Ethiopian law prohibits the sale of export-quality coffee locally. Despite this, the country – regarded as the birthplace of coffee according to the legend of ‘Kaldi and the Dancing goats’ – hasn’t been able to control these sales. The illegal trade has grown into an organised criminal enterprise.

Ethiopia is Africa’s largest coffee exporter and the fifth largest globally. Coffee is the country’s main export commodity, generating close to 30% of its export revenue and supporting the livelihoods of over 25% of its population. The business operates on the principle of ‘consume less and export more’, with the highest quality beans reserved for foreign markets, which generate much-needed hard currency.

Exporting coffee from Ethiopia is tightly controlled under the federal government’s jurisdiction. However, for the marketing year ending 31 July 2021, Ethiopia exported 22 523 tonnes less than the previous year. Cheru Koru, the Ethiopian Coffee and Tea Authority’s director for coffee inspection and marketing, claims the illicit trade in export-standard coffee contributed to this decrease. Both licensed exporters and illegal traders sell export-standard coffee on the domestic market.

The local market is more profitable for licensed coffee exporters than the international market. Exporting coffee involves cumbersome bureaucratic procedures and expenses, such as taxes and costs for transport, packaging and storage. ENACT organised crime project sources allege that government employees in Addis Ababa are complicit in the illegal trade, altering the coffee’s documentation so that exporters can sell locally.

Illegal traders buy export-standard coffee directly from farmers and producers to sell on the domestic market. They work with brokers, intermediaries and wholesalers in Addis Ababa, who distribute the coffee to other wholesalers and retailers countrywide.

A senior agronomist and coffee farm manager in Limmu, west of Addis Ababa, who requested anonymity, said local and mid-level government officials and police commanders were also involved in the illegal trade. They ensure the transporters avoid customs inspections at checkpoints along routes from Jimma in the west and Sidamo in the south-west to Addis Ababa. Smugglers also transport coffee at night, using bribery and threats of violence to pass through customs checkpoints.

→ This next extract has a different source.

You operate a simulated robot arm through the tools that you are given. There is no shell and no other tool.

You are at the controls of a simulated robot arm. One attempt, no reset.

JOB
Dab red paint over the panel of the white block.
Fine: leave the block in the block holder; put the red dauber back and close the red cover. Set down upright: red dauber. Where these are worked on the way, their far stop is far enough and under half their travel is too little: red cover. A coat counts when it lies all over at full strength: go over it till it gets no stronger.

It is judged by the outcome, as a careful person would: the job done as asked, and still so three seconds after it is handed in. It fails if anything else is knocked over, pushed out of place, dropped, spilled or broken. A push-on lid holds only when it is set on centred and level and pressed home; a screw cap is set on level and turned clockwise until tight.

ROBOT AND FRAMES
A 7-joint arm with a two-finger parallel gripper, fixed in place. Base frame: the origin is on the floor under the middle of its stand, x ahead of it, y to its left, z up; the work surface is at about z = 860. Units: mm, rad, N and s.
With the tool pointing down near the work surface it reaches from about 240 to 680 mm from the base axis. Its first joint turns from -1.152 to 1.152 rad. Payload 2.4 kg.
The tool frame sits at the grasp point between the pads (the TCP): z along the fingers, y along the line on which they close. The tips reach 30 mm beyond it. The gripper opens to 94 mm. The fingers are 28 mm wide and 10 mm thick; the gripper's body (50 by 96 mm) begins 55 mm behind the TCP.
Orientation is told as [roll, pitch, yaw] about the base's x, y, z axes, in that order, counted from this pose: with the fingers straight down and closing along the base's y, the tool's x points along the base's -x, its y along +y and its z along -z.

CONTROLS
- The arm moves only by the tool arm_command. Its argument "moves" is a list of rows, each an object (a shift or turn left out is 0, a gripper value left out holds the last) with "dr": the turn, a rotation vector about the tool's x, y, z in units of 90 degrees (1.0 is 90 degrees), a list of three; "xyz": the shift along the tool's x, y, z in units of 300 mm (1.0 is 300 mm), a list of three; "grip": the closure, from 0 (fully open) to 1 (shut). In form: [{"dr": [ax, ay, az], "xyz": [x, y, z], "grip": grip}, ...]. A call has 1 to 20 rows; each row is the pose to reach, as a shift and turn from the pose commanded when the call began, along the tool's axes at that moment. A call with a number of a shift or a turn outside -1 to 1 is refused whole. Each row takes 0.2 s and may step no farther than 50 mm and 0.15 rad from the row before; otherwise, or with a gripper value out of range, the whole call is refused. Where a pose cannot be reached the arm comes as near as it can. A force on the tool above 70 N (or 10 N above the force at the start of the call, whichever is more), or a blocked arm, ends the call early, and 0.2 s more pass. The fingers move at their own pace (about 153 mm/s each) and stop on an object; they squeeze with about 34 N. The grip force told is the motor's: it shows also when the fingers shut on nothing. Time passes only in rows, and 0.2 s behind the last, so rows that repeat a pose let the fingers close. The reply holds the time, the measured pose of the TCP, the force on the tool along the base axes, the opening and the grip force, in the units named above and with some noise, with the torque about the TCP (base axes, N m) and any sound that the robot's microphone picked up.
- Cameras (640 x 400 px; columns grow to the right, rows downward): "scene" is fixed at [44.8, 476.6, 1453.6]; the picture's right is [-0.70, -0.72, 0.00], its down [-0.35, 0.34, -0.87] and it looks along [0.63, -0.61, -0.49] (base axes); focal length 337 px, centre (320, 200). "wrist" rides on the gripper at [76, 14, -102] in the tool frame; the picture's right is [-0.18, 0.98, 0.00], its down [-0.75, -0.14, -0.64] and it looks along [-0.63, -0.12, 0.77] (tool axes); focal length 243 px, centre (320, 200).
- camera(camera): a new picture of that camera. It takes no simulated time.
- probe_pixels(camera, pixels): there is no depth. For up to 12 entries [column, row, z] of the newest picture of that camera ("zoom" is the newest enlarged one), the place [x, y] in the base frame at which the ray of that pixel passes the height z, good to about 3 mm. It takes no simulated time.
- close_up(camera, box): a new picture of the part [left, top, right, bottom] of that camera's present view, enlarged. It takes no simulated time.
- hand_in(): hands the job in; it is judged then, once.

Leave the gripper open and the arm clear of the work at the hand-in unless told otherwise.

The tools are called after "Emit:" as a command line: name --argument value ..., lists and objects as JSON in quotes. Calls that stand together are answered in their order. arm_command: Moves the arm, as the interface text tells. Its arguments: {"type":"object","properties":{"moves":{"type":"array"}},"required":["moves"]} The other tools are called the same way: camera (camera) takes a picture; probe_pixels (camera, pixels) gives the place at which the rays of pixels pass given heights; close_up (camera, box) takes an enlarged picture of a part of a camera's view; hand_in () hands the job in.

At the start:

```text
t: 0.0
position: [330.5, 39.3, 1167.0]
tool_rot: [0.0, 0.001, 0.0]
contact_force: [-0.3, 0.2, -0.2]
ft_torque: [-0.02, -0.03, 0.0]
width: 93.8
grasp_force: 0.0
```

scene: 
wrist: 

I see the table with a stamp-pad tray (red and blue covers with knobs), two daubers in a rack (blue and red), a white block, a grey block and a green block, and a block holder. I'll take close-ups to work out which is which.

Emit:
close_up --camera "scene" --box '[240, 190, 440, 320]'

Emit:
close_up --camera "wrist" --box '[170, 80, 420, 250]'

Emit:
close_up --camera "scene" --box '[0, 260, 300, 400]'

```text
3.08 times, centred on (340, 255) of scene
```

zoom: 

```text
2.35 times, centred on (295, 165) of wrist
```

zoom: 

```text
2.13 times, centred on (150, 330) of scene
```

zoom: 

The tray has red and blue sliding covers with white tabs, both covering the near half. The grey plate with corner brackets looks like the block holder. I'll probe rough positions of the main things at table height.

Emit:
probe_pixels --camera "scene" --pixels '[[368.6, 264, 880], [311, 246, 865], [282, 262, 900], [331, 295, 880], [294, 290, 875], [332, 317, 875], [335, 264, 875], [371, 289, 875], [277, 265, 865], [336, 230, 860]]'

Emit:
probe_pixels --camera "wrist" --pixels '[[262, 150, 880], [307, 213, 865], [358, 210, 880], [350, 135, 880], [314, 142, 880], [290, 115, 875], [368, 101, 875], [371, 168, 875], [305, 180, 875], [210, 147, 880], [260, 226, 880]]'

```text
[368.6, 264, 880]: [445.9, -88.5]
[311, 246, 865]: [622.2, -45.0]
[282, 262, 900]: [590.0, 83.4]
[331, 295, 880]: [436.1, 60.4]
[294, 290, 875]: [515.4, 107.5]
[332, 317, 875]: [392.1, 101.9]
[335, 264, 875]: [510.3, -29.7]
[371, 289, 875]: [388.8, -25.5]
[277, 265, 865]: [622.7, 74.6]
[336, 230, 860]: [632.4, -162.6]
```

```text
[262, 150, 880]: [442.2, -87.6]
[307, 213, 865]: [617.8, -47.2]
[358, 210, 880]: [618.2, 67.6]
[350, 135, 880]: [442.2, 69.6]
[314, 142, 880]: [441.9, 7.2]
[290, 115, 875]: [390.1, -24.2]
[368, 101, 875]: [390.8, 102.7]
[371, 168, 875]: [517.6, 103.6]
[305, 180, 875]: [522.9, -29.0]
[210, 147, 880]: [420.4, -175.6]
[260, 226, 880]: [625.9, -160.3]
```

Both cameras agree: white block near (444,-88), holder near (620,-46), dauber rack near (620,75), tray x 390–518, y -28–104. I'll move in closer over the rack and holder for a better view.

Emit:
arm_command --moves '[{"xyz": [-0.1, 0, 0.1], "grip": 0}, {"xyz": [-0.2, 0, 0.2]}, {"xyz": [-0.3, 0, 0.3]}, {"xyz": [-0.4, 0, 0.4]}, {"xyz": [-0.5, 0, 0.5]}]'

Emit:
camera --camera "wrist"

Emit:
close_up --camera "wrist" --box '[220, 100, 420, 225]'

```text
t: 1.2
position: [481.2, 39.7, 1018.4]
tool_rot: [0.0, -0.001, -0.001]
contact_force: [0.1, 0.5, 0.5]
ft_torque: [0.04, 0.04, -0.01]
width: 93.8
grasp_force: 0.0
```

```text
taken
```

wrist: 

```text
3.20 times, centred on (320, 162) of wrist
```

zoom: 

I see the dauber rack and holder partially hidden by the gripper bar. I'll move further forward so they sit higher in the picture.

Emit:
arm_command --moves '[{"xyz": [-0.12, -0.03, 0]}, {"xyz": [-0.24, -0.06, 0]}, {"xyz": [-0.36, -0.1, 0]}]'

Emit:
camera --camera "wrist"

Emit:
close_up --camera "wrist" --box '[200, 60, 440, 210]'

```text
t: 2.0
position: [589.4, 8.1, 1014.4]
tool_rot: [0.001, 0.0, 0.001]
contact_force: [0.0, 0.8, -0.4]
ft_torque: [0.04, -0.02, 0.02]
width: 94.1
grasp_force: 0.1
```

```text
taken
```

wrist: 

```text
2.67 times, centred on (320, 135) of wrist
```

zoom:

Along with corruption and threats of violence, several other factors perpetuate the illegal trade. First, there’s no consensus on whether the federal or regional governments have the mandate to regulate coffee production and sales. The federal government considers coffee a natural resource over which it has a constitutional mandate to enact laws. By contrast, states such as Oromia, Ethiopia’s largest coffee-producing region, treat coffee as a commercial product to be regulated by their own laws.

The federal government and Oromia state have different legislation criminalising the sale of export-standard coffee in domestic markets. This creates confusion for law enforcers when the crime is committed in Oromia. Cases prosecuted using regional law usually get quashed on appeal by the Federal Supreme Court’s Cassation Bench because federal law should have applied. A senior prosecutor at the Oromia Attorney General who requested anonymity said regional prosecutors were unlikely to conduct a second trial using federal law.

Even when a regional prosecutor is willing to use federal law, the case is unlikely to succeed due to procedural and resource issues. Crimes that violate federal regulations can only be prosecuted by regional high courts located in towns far from coffee-producing districts. In those circumstances, collecting evidence requires time and resources, which are scarce.

Another problem is that laws criminalising the domestic sale of export-standard coffee are self-defeating. At the regional and federal level, the legislation entitles a police or customs officer who seizes illegal coffee to a sum of money after the government sells the confiscated product. A senior prosecutor from Jimma in Oromia told ENACT that this had become the sole incentive for law enforcers to inspect and seize unauthorised coffee. Once confiscated, the criminals aren’t pursued because doing so carries no financial benefit.

The illegal trade is also sustained by its organised framework. A senior prosecutor with the Oromia Attorney General, who requested anonymity, said investigations and prosecutions involving organised criminal groups and public officials were often discontinued for political reasons.

Last, like any successful business, illicit local sales of export-grade coffee are driven by profit. The Limmu coffee farm manager told ENACT that coffee is generally sold to Ethiopian consumers at around six times the farm price, making it profitable for exporters to sell on the domestic market. It is also a lucrative business for illegal traders who still profit after bribing customs inspectors and government officials and paying off intermediaries and brokers.

Ethiopia could clamp down on the illicit coffee trade by clarifying the jurisdictional confusion between federal and regional law enforcement organs. Also, the incentive-based approach that rewards police or customs officers for merely seizing illegal coffee should be replaced with one that focuses on arrests.